** Start of TEXT BLOCK **
Apprendre du Festival des arts et des savoirs partagés

Créer et tisser des liens tout en couleurs! © ATD Quart Monde
Un joyeux cortège traverse le quartier des Libellules, au rythme des tambours et des flûtes, marquant le début du Festival des arts et des savoirs partagés qui s’est tenu cette année du 12 au 16 juillet.
Aller chercher
Grâce à cet événement, je découvre une importante dimension de participation qui guide l’équipe d’ATD Quart Monde à Genève: chercher les connaissances des plus exclu·e·s. L’objectif? Construire collectivement des savoirs, en mettant en avant les talents et les savoir-faire des personnes du quartier.
Dès la première réunion, une idée s’est révélée à moi comme une boussole pour la suite: la nécessité d’aller chercher les contributions de chacun·e. Comme l’a souligné Aurélia, volontaire permanente à Genève, en citant Martine Le Corre1, «il ne s’agit pas simplement de transmettre des savoirs, mais de créer un espace où celles et ceux qui ont souvent été marginalisé·e·s peuvent pleinement être elles et eux-mêmes». Ce festival, c’est la reconnaissance de toutes les formes de contributions, en particulier celles des personnes vivant dans la pauvreté, qui trouvent ici un lieu pour partager leurs expériences.
Parmi les moments les plus marquants, la transmission intergénérationnelle a pris pour moi une place centrale. Les ateliers, véritables carrefours de créativité, ont permis de tisser des liens forts entre les générations. Jean-Marie, militant, a par exemple guidé un groupe d’adolescent·e·s dans la décoration de carnets, mêlant tissus et matériaux récupérés, tandis que Muna apprenait à une dizaine de participant·e·s l’art délicat du pliage de samosas, ces beignets fourrés de légumes et/ou de viande. Le dernier jour, des parents et leurs enfants pétrissaient ensemble la pâte de la pizza qui fut partagée lors de la fête de fin du festival.
Au fil des jours, j’ai pu constater que les ateliers ne sont pas seulement des espaces de création mais qu’ils permettent aussi à chacun·e de ressentir son pouvoir d’agir, en s’engageant dans la communauté. Un exemple de cette dynamique est celui de Paco qui, au début du festival, restait discret en discutant avec les volontaires et en observant. J’ai remarqué qu’il s’impliquait pas à pas pour que, lors d’un moment de création de poterie, il puisse se sentir à l’aise pour guider des jeunes dans l’élaboration de leurs créations. Grâce à cette implication, il a pu, à son tour, transmettre des savoirs et des gestes, tout en prenant part à une œuvre collective. Les savoirs partagés deviennent ainsi des vecteurs de réappropriation et d’action, permettant aux participant·e·s de trouver une place active au sein de leur communauté.
** End of TEXT BLOCK **
** Start of MATERIAL **
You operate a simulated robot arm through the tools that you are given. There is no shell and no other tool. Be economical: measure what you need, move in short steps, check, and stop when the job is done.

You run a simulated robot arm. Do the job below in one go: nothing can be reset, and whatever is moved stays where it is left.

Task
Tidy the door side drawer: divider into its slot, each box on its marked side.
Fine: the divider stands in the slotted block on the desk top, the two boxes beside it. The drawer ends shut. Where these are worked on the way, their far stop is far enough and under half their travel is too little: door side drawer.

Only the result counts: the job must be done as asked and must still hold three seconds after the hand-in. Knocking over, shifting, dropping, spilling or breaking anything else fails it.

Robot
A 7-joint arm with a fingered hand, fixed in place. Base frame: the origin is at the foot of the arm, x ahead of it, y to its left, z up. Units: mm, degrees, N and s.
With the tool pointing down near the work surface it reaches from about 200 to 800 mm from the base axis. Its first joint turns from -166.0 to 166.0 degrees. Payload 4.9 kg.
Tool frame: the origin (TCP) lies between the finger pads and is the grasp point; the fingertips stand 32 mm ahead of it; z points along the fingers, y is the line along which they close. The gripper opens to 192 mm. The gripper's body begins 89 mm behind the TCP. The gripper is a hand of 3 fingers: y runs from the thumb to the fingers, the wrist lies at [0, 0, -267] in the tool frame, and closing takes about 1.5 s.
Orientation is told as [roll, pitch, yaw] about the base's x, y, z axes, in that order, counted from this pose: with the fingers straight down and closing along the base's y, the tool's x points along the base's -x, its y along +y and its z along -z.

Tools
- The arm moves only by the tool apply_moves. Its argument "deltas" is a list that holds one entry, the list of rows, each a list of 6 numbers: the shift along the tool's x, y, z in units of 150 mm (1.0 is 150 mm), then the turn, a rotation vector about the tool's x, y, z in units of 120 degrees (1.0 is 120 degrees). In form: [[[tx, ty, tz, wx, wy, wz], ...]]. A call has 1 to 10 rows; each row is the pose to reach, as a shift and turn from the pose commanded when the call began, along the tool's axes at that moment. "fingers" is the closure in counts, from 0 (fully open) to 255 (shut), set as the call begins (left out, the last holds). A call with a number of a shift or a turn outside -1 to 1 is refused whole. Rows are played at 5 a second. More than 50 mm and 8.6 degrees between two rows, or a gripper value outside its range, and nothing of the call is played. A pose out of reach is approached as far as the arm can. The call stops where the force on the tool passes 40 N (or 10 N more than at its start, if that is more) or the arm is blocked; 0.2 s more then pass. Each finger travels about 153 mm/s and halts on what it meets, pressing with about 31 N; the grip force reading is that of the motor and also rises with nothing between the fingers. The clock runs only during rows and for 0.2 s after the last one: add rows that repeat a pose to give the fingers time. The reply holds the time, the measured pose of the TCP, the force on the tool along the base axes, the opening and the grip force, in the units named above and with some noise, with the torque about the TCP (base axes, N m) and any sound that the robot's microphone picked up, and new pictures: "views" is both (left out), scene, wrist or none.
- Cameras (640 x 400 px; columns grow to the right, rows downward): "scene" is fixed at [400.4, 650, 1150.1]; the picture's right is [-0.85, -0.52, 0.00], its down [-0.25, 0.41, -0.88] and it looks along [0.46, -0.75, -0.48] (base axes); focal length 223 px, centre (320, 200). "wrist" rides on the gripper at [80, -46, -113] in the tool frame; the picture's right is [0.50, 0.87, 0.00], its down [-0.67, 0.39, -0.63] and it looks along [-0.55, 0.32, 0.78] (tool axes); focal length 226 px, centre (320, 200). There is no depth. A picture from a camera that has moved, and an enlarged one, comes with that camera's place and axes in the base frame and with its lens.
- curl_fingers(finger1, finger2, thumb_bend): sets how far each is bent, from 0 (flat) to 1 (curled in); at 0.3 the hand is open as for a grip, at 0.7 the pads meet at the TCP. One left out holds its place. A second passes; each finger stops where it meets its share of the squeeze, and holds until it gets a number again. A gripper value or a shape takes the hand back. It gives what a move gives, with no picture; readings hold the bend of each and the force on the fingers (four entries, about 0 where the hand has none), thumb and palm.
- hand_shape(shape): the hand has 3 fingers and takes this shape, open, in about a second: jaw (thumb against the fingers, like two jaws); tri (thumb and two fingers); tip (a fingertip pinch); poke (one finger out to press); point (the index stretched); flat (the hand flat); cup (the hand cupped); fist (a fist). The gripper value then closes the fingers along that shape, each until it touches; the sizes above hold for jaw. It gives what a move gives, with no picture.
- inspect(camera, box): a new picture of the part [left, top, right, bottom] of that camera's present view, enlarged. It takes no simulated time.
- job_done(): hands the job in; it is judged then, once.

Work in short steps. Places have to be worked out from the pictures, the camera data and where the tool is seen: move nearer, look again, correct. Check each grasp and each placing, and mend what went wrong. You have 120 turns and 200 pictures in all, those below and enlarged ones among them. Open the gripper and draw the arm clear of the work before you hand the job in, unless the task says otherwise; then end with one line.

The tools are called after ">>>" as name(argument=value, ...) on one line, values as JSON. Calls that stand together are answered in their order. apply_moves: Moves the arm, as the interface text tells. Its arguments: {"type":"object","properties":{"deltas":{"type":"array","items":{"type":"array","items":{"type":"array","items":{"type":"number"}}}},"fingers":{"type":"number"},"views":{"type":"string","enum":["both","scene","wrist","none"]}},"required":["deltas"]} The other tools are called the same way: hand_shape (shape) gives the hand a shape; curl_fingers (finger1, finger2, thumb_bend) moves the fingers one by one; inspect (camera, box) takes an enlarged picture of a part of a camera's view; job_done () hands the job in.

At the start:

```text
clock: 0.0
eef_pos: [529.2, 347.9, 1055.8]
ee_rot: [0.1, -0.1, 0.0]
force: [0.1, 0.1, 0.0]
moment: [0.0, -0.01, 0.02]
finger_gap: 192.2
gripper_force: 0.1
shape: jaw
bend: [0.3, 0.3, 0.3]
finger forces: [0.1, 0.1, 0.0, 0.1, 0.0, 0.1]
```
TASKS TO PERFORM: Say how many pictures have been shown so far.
** End of MATERIAL **
TASKS TO PERFORM:
**a)** Your answer is an exact quotation from the text block: it starts at "Apprendre du Festival" and ends at "personnes du quartier.".
**b)** Add the next paragraphs of the text block.

PER-TASK ANSWERS:
**a)**
Apprendre du Festival des arts et des savoirs partagés

Créer et tisser des liens tout en couleurs! © ATD Quart Monde
Un joyeux cortège traverse le quartier des Libellules, au rythme des tambours et des flûtes, marquant le début du Festival des arts et des savoirs partagés qui s’est tenu cette année du 12 au 16 juillet.
Aller chercher
Grâce à cet événement, je découvre une importante dimension de participation qui guide l’équipe d’ATD Quart Monde à Genève: chercher les connaissances des plus exclu·e·s. L’objectif? Construire collectivement des savoirs, en mettant en avant les talents et les savoir-faire des personnes du quartier.

**b)**
Apprendre les uns des autres
J’ai réalisé que l’équipe de Genève d’ATD Quart Monde fournit les outils nécessaires pour que cette transmission prenne vie – mais c’est bien la volonté des participant·e·s qui façonne véritablement l’expérience. Jour après jour, les liens se tissent, l’implication grandit, et chacun·e peut se sentir reconnu·e dans ce qu’il ou elle sait transmettre. Ce processus renforce non seulement l’estime de soi, mais il redonne également un sentiment d’appartenance et de dignité à celles et ceux qui, trop souvent, sont laissé·e·s en marge de la société. En créant ces espaces de transmission, on dépasse la simple notion de partage pour embrasser une dynamique de transformation sociale collective, où chacun·e contribue à un projet commun, tout en valorisant son identité et ses compétences propres.
Mais plus encore, ce festival a changé mon regard d’alliée et de future volontaire. Être au cœur de cet événement m’a permis de redéfinir ma compréhension de la pauvreté, d’adopter une nouvelle perspective. Les échanges, riches et authentiques, m’ont offert un aperçu des difficultés quotidiennes que vivent ces familles. Ces moments de dialogue m’ont montré que la pauvreté n’est pas seulement une question matérielle, mais qu’elle touche à la dignité et à la capacité d’agir. Dans cet espace, j’ai appris grâce aux partages des volontaires, à écouter sans jugement et à m’approcher des personnes là où elles sont prêtes à m’ inviter dans leur vie, pour bâtir une relation de confiance.
Le partage de la culture et de l’art dans ce festival a aussi pris pour moi une connotation militante. Il devient un vecteur de changement social, où l’on valorise la créativité, la richesse de chacun·e et les différences culturelles. C’est une invitation à penser par soi-même, à s’émanciper des vérités établies, et à trouver sa place au sein d’une communauté qui reconnaît et honore la contribution de toutes et tous. En fin de compte, le festival a montré qu’en rassemblant les individus autour d’un objectif commun – celui d’apprendre les uns des autres –, on peut construire une société plus juste où chacun·e trouve sa place dans le tissu social qui l’entoure.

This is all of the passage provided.